I have considerable translation work to perform for my academic research project for the upcoming month and I was under the impression I could use the paid API provided by Libretranslate and UAV4GEO to get this done effectively. First, it was advertise it can process up to 80 requests per minute. In our tests, we did not get anywhere close to this. Second, there were no mention about a limit. When we were done testing and ready to move to production, we no longer were able to receive any 200 responses from the server (we are only getting 403 and 429 responses at this point). Even when I try to use the browser’s version, I get a “Too many request limits violations”.
Is this a temporary issue with the server or there were limitations paid users should be aware of before subscribing to your services?
One thing to keep in mind, is that you cannot initiate more than 20 concurrent connections to the server from the same IP. Can you provide more details about how you are making connections to the API? I’ve tried to run CURL several times within a minute and the limits seem to work OK (but here I’m using a single connection):
curl -d "q=test&api_key=xxxxx&source=en&target=es" -X POST https://libretranslate.com/translate
{"translatedText":"prueba"}
Thank you for your prompt reply! I understand now the 80 requests per minute is a constraint and not a performance target. Just a heads up, to improve your communication with future clients, I’ve read it as: “our servers can deliver up to 80 requests per minute” not as "you can process maximum 80 requests per minute. Anyway our number of requests per minutes even with parallelization set up on my machine, we were nowhere near the 80 requests maximum. We were around 30.
All the requests are coming from my computer. I don’t use any proxies, and I have 7 parallel process. I do use a VPN and I might have changed my address IP while querying the server. Might that be the issue?
I also realize that perhaps 20 is too conservative for a number of parallel connections; we’ve set that limit recently because a few users were making thousands of parallel connections.
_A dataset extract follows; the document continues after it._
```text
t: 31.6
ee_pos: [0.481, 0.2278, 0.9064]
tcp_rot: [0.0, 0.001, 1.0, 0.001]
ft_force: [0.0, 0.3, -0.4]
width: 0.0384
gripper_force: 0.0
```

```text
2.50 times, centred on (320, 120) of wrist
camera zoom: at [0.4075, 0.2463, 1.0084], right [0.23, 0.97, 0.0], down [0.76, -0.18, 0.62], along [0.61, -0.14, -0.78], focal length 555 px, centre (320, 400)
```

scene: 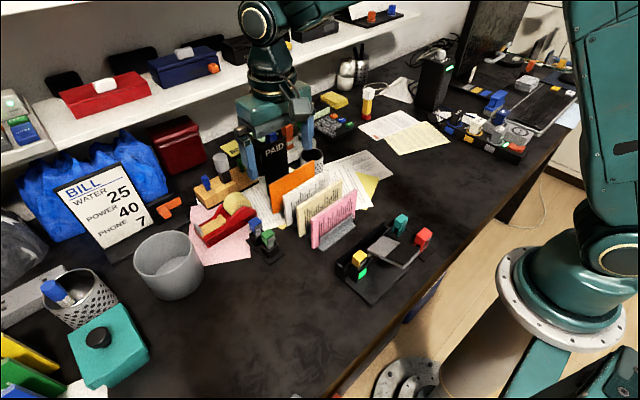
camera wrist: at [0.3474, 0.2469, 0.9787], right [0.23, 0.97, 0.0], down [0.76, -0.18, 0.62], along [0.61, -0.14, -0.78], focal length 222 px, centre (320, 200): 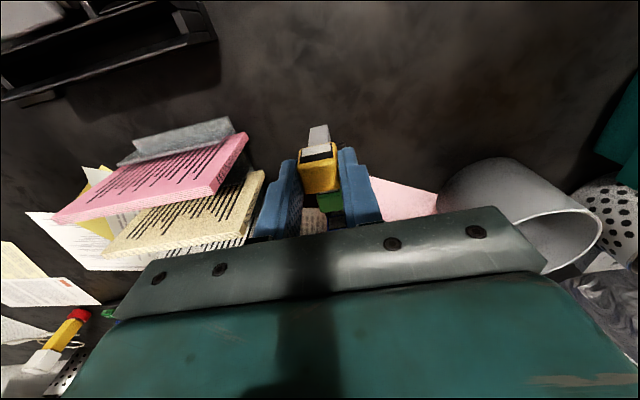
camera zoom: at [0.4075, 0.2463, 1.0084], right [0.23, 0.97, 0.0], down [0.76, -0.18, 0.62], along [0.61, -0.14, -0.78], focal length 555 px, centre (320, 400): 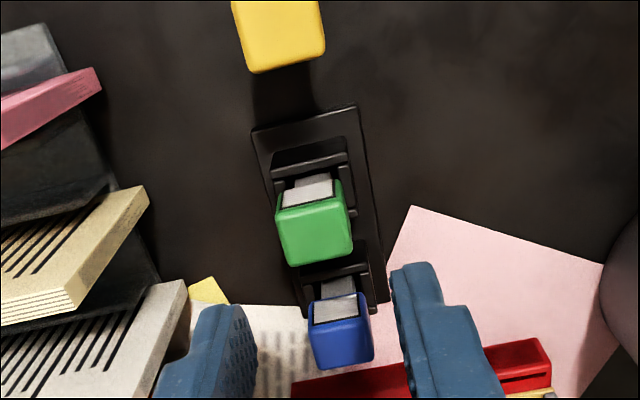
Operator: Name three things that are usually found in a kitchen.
I’d be happy to increment that if it helps get your application working.
Edit: I just bumped it to 80. Let me know if it works better now?
I’ve bumped the number of allowed parallel connections to our webserver from 20 to 80 (for all users). That was probably the issue. Sorry for the trouble this might have caused and thanks for reporting it!
Ok so we have done further tests with translation of titles and it was very quick. We did pass the threshold of 80. The server starts to return 429 responses. I wanted to test further to get closer the 80 requests limit, but now I receive only 403 responses. What is the penality every time we don’t respect the threshold?
Continuously hitting the request limits will get the API key temporarily banned for a period of time (30 minutes). I recommend putting a sleep if you get a 429 to make sure this doesn’t happen.
I had this problem because in the event of a parallel request, if a request fails with a 429 the others have already left and therefore have the IP banned.
It may be necessary to review this system, it is interesting for libretranslate.com but may not be for paid API keys, or increase it for paid API keys. i think
Do you have an issue with the service today? Today we have 502 responses after roughly 30 sec (while we had 520 after roughly 50 sec yesterday). This means the server doesn’t have time to perform the queries on our longest content to translate, which doesn’t contain more than 3000 characters before the encoding made by httr::build_url() in R. We did 3000 characters chunks as a way to get close the 5000 limitation, while minimizing the chance of busting it.
In the screen shot below, you can see the timestamp of the log, what is important to notice is the status code and the Time elapsed.
Another issue here, we have a 502 with a content of 570 char to translate.
[ 2022-07-21 11:36:15 ] : Result request row name 391 with nchar = 570 is : Status_code: 502 Time elepased : 30.4199368953705
This is very concerning as I expect to use this service that I have paid for much more than I currently have in the next weeks.
You should try to pass the api_key, q, source and target parameters in the POST request body, not in the URL. URLs typically have a maximum length of 2048. I’m guessing that’s the key issue here.
Hi @pierotofy, even with the POST request body method you suggested, we still receive 502 responses systematically when we hit the 30 second mark. It’s like there is some form of a timeout on the server side. Can you verify please? Thanks.